**WRITTEN REQUEST**
Quote the lines that run from the line containing "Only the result" down to the line containing "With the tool". Include both of those lines, reproduce each exactly, and omit everything else.

━━ MATERIAL

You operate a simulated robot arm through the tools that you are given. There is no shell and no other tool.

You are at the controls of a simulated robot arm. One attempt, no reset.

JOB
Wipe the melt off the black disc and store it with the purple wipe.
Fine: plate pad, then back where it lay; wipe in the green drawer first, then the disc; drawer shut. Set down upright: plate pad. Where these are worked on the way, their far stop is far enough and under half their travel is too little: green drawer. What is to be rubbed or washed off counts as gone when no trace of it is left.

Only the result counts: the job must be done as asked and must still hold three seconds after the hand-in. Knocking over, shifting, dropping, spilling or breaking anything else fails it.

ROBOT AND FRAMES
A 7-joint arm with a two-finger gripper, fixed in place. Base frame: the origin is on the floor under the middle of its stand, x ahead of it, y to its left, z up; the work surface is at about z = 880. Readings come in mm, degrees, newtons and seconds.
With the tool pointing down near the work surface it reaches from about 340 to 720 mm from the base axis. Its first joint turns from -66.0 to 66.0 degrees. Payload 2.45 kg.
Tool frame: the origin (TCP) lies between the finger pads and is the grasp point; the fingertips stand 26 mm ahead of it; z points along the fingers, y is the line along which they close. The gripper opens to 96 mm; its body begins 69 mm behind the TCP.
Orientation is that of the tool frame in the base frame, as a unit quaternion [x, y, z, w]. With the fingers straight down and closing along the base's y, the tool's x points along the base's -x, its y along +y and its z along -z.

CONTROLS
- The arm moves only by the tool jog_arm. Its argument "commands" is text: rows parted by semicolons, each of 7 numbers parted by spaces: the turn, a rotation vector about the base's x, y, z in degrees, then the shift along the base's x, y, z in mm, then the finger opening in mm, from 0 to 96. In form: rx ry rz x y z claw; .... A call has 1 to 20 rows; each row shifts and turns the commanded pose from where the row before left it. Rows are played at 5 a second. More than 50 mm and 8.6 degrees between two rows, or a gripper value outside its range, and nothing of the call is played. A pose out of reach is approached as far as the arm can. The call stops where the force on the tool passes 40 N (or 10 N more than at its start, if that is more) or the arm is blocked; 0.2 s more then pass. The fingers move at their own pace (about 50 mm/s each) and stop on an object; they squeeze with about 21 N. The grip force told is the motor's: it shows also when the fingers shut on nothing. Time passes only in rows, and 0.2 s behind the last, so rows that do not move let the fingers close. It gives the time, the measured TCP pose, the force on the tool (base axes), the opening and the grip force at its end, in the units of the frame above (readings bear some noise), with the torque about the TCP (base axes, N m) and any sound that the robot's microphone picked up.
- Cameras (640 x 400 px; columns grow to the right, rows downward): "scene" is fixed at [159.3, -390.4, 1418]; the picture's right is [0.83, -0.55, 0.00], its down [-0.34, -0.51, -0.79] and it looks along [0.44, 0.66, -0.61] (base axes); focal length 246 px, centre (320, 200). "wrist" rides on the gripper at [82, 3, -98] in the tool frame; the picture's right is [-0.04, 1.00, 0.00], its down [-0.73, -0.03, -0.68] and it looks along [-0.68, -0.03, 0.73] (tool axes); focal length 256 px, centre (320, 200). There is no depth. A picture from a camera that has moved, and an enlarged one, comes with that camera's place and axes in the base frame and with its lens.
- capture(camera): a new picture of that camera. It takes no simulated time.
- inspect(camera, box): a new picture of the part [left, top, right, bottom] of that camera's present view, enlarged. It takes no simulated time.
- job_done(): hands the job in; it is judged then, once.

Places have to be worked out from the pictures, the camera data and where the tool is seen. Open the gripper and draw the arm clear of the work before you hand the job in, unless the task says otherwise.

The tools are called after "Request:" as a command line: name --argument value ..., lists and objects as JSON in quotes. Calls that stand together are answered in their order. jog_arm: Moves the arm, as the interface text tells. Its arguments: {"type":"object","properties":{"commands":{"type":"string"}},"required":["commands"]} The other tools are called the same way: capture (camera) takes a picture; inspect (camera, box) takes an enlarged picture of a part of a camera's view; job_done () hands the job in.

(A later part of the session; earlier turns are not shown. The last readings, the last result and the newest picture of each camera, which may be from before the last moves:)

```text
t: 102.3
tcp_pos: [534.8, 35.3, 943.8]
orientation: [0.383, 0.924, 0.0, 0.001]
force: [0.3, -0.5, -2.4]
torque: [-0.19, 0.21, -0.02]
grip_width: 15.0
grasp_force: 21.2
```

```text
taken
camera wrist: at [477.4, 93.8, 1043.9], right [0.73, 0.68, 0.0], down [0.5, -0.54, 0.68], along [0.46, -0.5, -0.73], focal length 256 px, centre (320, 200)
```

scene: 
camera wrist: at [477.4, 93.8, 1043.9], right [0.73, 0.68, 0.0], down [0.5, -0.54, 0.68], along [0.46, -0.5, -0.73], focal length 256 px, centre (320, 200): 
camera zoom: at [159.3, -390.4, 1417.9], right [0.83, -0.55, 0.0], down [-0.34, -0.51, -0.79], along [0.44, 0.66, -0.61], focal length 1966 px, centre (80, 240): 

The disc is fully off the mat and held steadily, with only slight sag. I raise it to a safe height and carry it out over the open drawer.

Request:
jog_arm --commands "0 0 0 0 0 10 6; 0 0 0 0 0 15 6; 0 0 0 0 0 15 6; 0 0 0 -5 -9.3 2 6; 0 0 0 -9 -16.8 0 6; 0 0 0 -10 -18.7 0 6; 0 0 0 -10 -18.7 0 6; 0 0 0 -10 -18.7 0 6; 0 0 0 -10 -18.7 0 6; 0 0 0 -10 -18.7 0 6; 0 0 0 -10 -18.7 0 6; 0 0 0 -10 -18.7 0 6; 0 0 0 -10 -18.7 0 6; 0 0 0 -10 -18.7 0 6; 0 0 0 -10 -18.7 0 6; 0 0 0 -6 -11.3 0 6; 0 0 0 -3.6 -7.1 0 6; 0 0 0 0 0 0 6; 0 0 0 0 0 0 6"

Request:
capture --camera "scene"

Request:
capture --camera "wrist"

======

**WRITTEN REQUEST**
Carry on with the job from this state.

━━━━

**RESULT BELOW**
Only the result counts: the job must be done as asked and must still hold three seconds after the hand-in. Knocking over, shifting, dropping, spilling or breaking anything else fails it.

ROBOT AND FRAMES
A 7-joint arm with a two-finger gripper, fixed in place. Base frame: the origin is on the floor under the middle of its stand, x ahead of it, y to its left, z up; the work surface is at about z = 880. Readings come in mm, degrees, newtons and seconds.
With the tool pointing down near the work surface it reaches from about 340 to 720 mm from the base axis. Its first joint turns from -66.0 to 66.0 degrees. Payload 2.45 kg.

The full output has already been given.